WORK REQUIRED - Retype everything in the listing, leaving each line exactly as it is.

COLLECTED MATERIAL -
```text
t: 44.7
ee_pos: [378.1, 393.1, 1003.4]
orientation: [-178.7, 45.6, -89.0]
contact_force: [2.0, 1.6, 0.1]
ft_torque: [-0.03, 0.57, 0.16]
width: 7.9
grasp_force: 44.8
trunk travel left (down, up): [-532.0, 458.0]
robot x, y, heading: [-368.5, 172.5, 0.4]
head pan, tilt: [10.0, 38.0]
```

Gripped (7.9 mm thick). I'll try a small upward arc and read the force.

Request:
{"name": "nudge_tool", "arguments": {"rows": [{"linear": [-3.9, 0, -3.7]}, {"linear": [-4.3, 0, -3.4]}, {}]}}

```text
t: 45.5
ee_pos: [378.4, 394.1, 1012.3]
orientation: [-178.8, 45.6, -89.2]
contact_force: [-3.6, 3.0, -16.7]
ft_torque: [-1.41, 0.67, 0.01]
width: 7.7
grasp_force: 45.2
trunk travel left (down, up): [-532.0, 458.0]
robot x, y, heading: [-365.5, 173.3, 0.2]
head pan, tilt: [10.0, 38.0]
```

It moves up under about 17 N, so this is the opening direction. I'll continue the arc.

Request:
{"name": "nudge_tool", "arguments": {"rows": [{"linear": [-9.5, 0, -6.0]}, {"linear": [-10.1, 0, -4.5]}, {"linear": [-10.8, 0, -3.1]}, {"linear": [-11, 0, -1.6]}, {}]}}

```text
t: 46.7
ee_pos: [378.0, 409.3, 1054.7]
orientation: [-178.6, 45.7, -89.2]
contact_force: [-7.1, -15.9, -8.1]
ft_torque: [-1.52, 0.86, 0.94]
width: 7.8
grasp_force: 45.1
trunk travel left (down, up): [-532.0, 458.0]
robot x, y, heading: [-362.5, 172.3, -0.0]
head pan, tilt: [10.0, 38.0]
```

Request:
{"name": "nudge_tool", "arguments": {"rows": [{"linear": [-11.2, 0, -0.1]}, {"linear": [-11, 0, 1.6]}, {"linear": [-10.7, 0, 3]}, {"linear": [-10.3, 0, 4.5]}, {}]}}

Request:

RESPONSE TO THE EXERCISE -
```text
t: 44.7
ee_pos: [378.1, 393.1, 1003.4]
orientation: [-178.7, 45.6, -89.0]
contact_force: [2.0, 1.6, 0.1]
ft_torque: [-0.03, 0.57, 0.16]
width: 7.9
grasp_force: 44.8
trunk travel left (down, up): [-532.0, 458.0]
robot x, y, heading: [-368.5, 172.5, 0.4]
head pan, tilt: [10.0, 38.0]
```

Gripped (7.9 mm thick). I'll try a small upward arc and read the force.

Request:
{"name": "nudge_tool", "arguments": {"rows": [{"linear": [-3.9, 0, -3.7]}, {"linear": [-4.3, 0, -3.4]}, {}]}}

```text
t: 45.5
ee_pos: [378.4, 394.1, 1012.3]
orientation: [-178.8, 45.6, -89.2]
contact_force: [-3.6, 3.0, -16.7]
ft_torque: [-1.41, 0.67, 0.01]
width: 7.7
grasp_force: 45.2
trunk travel left (down, up): [-532.0, 458.0]
robot x, y, heading: [-365.5, 173.3, 0.2]
head pan, tilt: [10.0, 38.0]
```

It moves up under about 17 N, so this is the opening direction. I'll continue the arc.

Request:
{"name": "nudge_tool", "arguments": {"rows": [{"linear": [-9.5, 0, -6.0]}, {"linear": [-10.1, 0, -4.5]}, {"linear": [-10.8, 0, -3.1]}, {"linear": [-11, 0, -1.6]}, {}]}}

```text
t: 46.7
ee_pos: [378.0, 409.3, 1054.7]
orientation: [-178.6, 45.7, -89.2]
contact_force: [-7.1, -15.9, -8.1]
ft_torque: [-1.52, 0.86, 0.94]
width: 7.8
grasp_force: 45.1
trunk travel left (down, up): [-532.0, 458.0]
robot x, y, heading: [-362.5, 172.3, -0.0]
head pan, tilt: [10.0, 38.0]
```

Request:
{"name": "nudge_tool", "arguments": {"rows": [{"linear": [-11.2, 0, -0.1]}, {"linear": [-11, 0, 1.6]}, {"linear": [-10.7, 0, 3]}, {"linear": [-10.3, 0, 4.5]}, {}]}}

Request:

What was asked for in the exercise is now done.